Provided data |

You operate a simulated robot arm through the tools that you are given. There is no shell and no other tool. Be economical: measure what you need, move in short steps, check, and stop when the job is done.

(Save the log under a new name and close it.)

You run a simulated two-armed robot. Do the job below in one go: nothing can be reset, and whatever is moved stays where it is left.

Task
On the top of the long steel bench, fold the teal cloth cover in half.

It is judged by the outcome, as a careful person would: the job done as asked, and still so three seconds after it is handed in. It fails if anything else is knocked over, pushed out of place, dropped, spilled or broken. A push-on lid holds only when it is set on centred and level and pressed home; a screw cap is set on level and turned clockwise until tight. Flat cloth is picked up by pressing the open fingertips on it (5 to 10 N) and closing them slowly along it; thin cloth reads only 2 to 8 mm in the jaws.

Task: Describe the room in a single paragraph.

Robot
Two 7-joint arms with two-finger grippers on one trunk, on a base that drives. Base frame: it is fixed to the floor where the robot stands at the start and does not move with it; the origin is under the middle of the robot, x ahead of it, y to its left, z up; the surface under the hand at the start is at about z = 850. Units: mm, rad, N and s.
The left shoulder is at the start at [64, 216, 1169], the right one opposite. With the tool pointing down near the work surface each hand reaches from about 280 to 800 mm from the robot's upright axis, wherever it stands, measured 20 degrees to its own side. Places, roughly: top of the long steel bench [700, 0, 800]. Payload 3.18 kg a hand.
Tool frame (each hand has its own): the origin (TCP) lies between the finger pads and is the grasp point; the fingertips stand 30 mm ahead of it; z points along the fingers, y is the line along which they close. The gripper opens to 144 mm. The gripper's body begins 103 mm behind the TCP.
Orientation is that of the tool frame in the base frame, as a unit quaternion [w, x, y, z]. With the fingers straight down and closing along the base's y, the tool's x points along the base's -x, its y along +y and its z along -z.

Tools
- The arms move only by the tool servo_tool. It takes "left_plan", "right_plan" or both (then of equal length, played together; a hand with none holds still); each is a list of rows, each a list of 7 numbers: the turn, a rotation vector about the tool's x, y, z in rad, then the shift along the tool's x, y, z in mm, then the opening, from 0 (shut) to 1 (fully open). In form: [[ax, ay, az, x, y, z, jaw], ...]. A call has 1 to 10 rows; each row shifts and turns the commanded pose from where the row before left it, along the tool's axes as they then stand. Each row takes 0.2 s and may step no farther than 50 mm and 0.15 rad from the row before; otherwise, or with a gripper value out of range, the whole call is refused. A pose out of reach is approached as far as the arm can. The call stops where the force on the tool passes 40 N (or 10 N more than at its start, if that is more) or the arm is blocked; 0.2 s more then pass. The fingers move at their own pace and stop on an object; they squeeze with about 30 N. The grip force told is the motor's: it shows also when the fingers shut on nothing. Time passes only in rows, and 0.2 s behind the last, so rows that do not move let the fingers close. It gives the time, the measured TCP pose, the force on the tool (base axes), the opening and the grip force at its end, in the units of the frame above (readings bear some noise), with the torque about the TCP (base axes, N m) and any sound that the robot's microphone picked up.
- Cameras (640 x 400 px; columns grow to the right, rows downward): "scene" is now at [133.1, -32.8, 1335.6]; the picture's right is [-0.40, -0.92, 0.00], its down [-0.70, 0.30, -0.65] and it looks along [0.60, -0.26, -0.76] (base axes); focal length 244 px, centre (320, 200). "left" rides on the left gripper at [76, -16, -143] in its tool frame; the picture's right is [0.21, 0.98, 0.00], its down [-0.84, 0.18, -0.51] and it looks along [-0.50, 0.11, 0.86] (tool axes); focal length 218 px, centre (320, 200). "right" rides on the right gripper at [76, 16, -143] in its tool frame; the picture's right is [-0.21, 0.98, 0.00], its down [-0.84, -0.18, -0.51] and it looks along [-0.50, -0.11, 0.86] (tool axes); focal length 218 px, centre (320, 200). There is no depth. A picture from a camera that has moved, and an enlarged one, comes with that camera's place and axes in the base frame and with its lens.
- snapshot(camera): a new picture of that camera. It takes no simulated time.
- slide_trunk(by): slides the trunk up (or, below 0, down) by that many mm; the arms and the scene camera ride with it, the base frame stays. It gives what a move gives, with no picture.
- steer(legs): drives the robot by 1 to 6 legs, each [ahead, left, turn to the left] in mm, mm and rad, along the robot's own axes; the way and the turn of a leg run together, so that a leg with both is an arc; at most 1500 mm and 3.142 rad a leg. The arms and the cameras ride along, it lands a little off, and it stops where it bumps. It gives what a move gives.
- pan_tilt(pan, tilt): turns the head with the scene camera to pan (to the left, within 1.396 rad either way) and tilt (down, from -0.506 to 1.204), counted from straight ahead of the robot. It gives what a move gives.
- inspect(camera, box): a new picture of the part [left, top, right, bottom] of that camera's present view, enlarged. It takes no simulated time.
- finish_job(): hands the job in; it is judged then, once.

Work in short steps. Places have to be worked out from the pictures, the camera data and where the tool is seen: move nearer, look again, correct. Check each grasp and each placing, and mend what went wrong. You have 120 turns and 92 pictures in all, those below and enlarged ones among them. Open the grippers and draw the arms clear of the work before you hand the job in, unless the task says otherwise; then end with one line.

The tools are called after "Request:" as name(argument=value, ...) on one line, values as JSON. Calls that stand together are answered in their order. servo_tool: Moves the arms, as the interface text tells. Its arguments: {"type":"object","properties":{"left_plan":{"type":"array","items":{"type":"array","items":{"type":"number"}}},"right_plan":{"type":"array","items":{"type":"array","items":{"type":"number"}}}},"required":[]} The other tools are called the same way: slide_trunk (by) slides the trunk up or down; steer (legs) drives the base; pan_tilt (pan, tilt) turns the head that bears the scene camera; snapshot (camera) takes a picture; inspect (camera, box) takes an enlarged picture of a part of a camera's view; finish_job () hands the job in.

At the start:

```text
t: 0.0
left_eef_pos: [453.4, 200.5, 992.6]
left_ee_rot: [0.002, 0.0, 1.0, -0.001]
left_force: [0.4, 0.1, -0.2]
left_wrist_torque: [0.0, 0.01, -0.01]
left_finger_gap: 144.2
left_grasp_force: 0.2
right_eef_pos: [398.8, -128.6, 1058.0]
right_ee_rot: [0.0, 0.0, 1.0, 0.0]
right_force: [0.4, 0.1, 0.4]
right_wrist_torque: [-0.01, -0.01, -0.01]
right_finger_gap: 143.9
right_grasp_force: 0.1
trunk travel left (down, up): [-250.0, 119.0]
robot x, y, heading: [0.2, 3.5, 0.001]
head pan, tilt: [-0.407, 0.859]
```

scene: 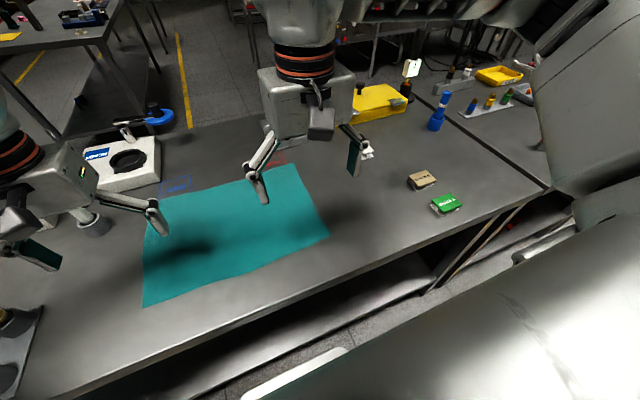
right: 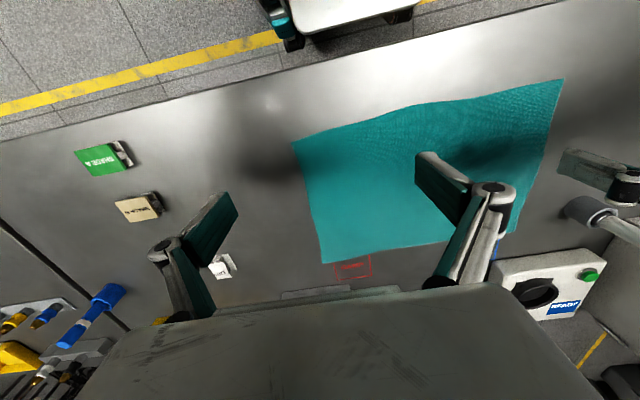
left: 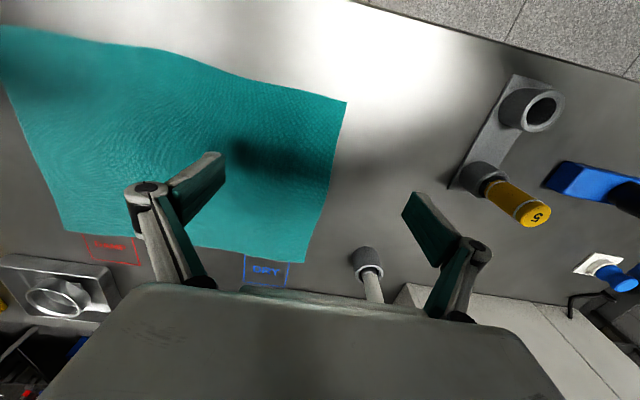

Written exercise |
From the material above, copy everything exactly but the pictures.

Exercise answer |
You operate a simulated robot arm through the tools that you are given. There is no shell and no other tool. Be economical: measure what you need, move in short steps, check, and stop when the job is done.

(Save the log under a new name and close it.)

You run a simulated two-armed robot. Do the job below in one go: nothing can be reset, and whatever is moved stays where it is left.

Task
On the top of the long steel bench, fold the teal cloth cover in half.

It is judged by the outcome, as a careful person would: the job done as asked, and still so three seconds after it is handed in. It fails if anything else is knocked over, pushed out of place, dropped, spilled or broken. A push-on lid holds only when it is set on centred and level and pressed home; a screw cap is set on level and turned clockwise until tight. Flat cloth is picked up by pressing the open fingertips on it (5 to 10 N) and closing them slowly along it; thin cloth reads only 2 to 8 mm in the jaws.

Task: Describe the room in a single paragraph.

Robot
Two 7-joint arms with two-finger grippers on one trunk, on a base that drives. Base frame: it is fixed to the floor where the robot stands at the start and does not move with it; the origin is under the middle of the robot, x ahead of it, y to its left, z up; the surface under the hand at the start is at about z = 850. Units: mm, rad, N and s.
The left shoulder is at the start at [64, 216, 1169], the right one opposite. With the tool pointing down near the work surface each hand reaches from about 280 to 800 mm from the robot's upright axis, wherever it stands, measured 20 degrees to its own side. Places, roughly: top of the long steel bench [700, 0, 800]. Payload 3.18 kg a hand.
Tool frame (each hand has its own): the origin (TCP) lies between the finger pads and is the grasp point; the fingertips stand 30 mm ahead of it; z points along the fingers, y is the line along which they close. The gripper opens to 144 mm. The gripper's body begins 103 mm behind the TCP.
Orientation is that of the tool frame in the base frame, as a unit quaternion [w, x, y, z]. With the fingers straight down and closing along the base's y, the tool's x points along the base's -x, its y along +y and its z along -z.

Tools
- The arms move only by the tool servo_tool. It takes "left_plan", "right_plan" or both (then of equal length, played together; a hand with none holds still); each is a list of rows, each a list of 7 numbers: the turn, a rotation vector about the tool's x, y, z in rad, then the shift along the tool's x, y, z in mm, then the opening, from 0 (shut) to 1 (fully open). In form: [[ax, ay, az, x, y, z, jaw], ...]. A call has 1 to 10 rows; each row shifts and turns the commanded pose from where the row before left it, along the tool's axes as they then stand. Each row takes 0.2 s and may step no farther than 50 mm and 0.15 rad from the row before; otherwise, or with a gripper value out of range, the whole call is refused. A pose out of reach is approached as far as the arm can. The call stops where the force on the tool passes 40 N (or 10 N more than at its start, if that is more) or the arm is blocked; 0.2 s more then pass. The fingers move at their own pace and stop on an object; they squeeze with about 30 N. The grip force told is the motor's: it shows also when the fingers shut on nothing. Time passes only in rows, and 0.2 s behind the last, so rows that do not move let the fingers close. It gives the time, the measured TCP pose, the force on the tool (base axes), the opening and the grip force at its end, in the units of the frame above (readings bear some noise), with the torque about the TCP (base axes, N m) and any sound that the robot's microphone picked up.
- Cameras (640 x 400 px; columns grow to the right, rows downward): "scene" is now at [133.1, -32.8, 1335.6]; the picture's right is [-0.40, -0.92, 0.00], its down [-0.70, 0.30, -0.65] and it looks along [0.60, -0.26, -0.76] (base axes); focal length 244 px, centre (320, 200). "left" rides on the left gripper at [76, -16, -143] in its tool frame; the picture's right is [0.21, 0.98, 0.00], its down [-0.84, 0.18, -0.51] and it looks along [-0.50, 0.11, 0.86] (tool axes); focal length 218 px, centre (320, 200). "right" rides on the right gripper at [76, 16, -143] in its tool frame; the picture's right is [-0.21, 0.98, 0.00], its down [-0.84, -0.18, -0.51] and it looks along [-0.50, -0.11, 0.86] (tool axes); focal length 218 px, centre (320, 200). There is no depth. A picture from a camera that has moved, and an enlarged one, comes with that camera's place and axes in the base frame and with its lens.
- snapshot(camera): a new picture of that camera. It takes no simulated time.
- slide_trunk(by): slides the trunk up (or, below 0, down) by that many mm; the arms and the scene camera ride with it, the base frame stays. It gives what a move gives, with no picture.
- steer(legs): drives the robot by 1 to 6 legs, each [ahead, left, turn to the left] in mm, mm and rad, along the robot's own axes; the way and the turn of a leg run together, so that a leg with both is an arc; at most 1500 mm and 3.142 rad a leg. The arms and the cameras ride along, it lands a little off, and it stops where it bumps. It gives what a move gives.
- pan_tilt(pan, tilt): turns the head with the scene camera to pan (to the left, within 1.396 rad either way) and tilt (down, from -0.506 to 1.204), counted from straight ahead of the robot. It gives what a move gives.
- inspect(camera, box): a new picture of the part [left, top, right, bottom] of that camera's present view, enlarged. It takes no simulated time.
- finish_job(): hands the job in; it is judged then, once.

Work in short steps. Places have to be worked out from the pictures, the camera data and where the tool is seen: move nearer, look again, correct. Check each grasp and each placing, and mend what went wrong. You have 120 turns and 92 pictures in all, those below and enlarged ones among them. Open the grippers and draw the arms clear of the work before you hand the job in, unless the task says otherwise; then end with one line.

The tools are called after "Request:" as name(argument=value, ...) on one line, values as JSON. Calls that stand together are answered in their order. servo_tool: Moves the arms, as the interface text tells. Its arguments: {"type":"object","properties":{"left_plan":{"type":"array","items":{"type":"array","items":{"type":"number"}}},"right_plan":{"type":"array","items":{"type":"array","items":{"type":"number"}}}},"required":[]} The other tools are called the same way: slide_trunk (by) slides the trunk up or down; steer (legs) drives the base; pan_tilt (pan, tilt) turns the head that bears the scene camera; snapshot (camera) takes a picture; inspect (camera, box) takes an enlarged picture of a part of a camera's view; finish_job () hands the job in.

At the start:

```text
t: 0.0
left_eef_pos: [453.4, 200.5, 992.6]
left_ee_rot: [0.002, 0.0, 1.0, -0.001]
left_force: [0.4, 0.1, -0.2]
left_wrist_torque: [0.0, 0.01, -0.01]
left_finger_gap: 144.2
left_grasp_force: 0.2
right_eef_pos: [398.8, -128.6, 1058.0]
right_ee_rot: [0.0, 0.0, 1.0, 0.0]
right_force: [0.4, 0.1, 0.4]
right_wrist_torque: [-0.01, -0.01, -0.01]
right_finger_gap: 143.9
right_grasp_force: 0.1
trunk travel left (down, up): [-250.0, 119.0]
robot x, y, heading: [0.2, 3.5, 0.001]
head pan, tilt: [-0.407, 0.859]
```

scene: 
right: 
left: 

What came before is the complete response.